- _PROBLEM TO SOLVE_
Make a faithful copy of the text provided.

- _TEXT PROVIDED_
Los edificios de Equinix en Ashburn (y todos los de la compañía también, pero sobre todo los de aquí) no están llenos de hileras de servidores, repletos de enormes computadoras centrales que almacenan páginas web y videos. Están ocupados, fundamentalmente, por equipos de redes: máquinas que se dedican exclusivamente a negociar con otras máquinas. Empresas como Facebook, eBay o algún banco importante dispondrán de sus propios grandes centros de datos —alquilando, tal vez, espacios contiguos, en el interior de esos portaaviones de DuPont Fabros, o en un edificio de su propiedad situado a centenares de millas de allí, donde la energía eléctrica sea barata y donde exista la cantidad suficiente de fibra óptica bajo tierra como para mantener conectada a la empresa. Entonces, esa empresa se «enganchará» aquí tendiendo una conexión de fibra óptica hasta este almacén de distribución, y esparcirá sus datos desde un solo cubículo. (Eso es exactamente lo que hace Facebook en diversas instalaciones de Equinix de todo el mundo, incluida la de Palo Alto). El almacenaje pesado tiene lugar en medio del campo, en el almacén, mientras que los negocios —los intercambios reales de bits— se desarrollan aquí, en el equivalente de Internet de lo que sería una ciudad, en lo más profundo de nuestra versión de la periferia, donde centenares de redes tienen sus oficinas (o cubículos) pegadas unas a las otras.

- _INFORMATION SUPPLIED_
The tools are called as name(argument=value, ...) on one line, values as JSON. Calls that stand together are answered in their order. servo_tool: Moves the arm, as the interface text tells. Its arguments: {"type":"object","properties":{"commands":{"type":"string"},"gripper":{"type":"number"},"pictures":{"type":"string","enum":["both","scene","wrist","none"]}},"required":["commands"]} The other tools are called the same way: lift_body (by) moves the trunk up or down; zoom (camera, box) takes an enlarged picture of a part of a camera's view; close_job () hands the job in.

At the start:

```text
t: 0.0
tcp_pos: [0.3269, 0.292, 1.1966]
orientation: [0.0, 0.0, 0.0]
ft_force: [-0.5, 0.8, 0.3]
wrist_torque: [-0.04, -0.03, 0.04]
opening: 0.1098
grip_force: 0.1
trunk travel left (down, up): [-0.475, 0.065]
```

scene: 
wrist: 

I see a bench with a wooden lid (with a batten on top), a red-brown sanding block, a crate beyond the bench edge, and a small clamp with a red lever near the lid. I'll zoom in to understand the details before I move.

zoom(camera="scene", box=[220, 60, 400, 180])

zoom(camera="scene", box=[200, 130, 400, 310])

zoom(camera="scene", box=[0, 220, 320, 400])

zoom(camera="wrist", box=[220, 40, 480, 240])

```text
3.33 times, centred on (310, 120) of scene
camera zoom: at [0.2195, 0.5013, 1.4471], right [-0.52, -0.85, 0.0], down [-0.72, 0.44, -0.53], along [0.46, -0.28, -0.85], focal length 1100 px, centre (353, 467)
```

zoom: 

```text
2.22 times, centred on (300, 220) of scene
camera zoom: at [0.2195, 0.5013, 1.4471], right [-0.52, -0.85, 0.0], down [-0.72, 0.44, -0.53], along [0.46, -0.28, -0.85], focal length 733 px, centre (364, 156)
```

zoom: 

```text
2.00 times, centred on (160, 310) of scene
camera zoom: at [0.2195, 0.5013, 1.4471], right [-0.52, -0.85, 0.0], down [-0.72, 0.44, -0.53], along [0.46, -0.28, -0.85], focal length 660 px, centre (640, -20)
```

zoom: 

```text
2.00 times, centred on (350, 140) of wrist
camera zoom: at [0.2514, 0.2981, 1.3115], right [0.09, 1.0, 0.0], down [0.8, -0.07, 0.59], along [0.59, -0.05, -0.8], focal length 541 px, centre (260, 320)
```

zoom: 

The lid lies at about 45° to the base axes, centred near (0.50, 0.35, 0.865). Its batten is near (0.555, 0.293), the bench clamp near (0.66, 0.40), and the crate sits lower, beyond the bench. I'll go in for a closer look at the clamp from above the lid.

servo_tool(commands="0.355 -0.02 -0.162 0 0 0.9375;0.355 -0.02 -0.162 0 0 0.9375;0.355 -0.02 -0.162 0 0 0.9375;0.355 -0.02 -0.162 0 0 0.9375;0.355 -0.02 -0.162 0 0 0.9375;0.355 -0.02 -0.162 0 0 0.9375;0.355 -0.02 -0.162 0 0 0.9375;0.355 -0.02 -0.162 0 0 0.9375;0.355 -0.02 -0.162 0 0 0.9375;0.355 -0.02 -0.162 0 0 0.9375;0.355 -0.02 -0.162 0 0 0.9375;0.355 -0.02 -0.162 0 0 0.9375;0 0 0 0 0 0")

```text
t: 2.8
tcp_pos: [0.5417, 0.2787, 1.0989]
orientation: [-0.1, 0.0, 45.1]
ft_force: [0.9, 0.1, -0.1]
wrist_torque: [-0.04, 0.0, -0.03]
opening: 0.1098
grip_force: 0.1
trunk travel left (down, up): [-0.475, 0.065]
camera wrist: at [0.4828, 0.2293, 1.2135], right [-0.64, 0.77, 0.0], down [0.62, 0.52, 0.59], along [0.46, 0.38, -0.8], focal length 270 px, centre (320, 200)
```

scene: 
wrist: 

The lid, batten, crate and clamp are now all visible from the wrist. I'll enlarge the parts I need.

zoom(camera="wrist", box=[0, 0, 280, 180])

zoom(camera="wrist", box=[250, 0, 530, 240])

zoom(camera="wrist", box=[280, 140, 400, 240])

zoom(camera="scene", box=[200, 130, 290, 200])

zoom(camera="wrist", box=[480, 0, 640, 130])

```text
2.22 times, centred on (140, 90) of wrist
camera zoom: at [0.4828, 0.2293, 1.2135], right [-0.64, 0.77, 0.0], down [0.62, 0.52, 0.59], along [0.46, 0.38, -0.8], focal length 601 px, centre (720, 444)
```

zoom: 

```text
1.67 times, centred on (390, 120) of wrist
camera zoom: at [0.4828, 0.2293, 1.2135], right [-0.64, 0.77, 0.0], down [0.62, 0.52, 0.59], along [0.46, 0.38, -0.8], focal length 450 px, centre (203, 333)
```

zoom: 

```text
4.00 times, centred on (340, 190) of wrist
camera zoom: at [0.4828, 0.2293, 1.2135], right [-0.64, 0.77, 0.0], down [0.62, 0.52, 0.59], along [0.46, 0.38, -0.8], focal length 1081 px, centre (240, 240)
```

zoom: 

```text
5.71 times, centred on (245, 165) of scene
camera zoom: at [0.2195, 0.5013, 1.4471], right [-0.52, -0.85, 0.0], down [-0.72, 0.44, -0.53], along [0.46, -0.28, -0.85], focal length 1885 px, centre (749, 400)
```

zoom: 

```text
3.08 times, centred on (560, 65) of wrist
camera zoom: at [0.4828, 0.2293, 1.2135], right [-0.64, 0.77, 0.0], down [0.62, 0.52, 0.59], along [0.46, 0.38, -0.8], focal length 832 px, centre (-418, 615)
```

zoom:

- _SOLUTION TO THIS PROBLEM_
Los edificios de Equinix en Ashburn (y todos los de la compañía también, pero sobre todo los de aquí) no están llenos de hileras de servidores, repletos de enormes computadoras centrales que almacenan páginas web y videos. Están ocupados, fundamentalmente, por equipos de redes: máquinas que se dedican exclusivamente a negociar con otras máquinas. Empresas como Facebook, eBay o algún banco importante dispondrán de sus propios grandes centros de datos —alquilando, tal vez, espacios contiguos, en el interior de esos portaaviones de DuPont Fabros, o en un edificio de su propiedad situado a centenares de millas de allí, donde la energía eléctrica sea barata y donde exista la cantidad suficiente de fibra óptica bajo tierra como para mantener conectada a la empresa. Entonces, esa empresa se «enganchará» aquí tendiendo una conexión de fibra óptica hasta este almacén de distribución, y esparcirá sus datos desde un solo cubículo. (Eso es exactamente lo que hace Facebook en diversas instalaciones de Equinix de todo el mundo, incluida la de Palo Alto). El almacenaje pesado tiene lugar en medio del campo, en el almacén, mientras que los negocios —los intercambios reales de bits— se desarrollan aquí, en el equivalente de Internet de lo que sería una ciudad, en lo más profundo de nuestra versión de la periferia, donde centenares de redes tienen sus oficinas (o cubículos) pegadas unas a las otras.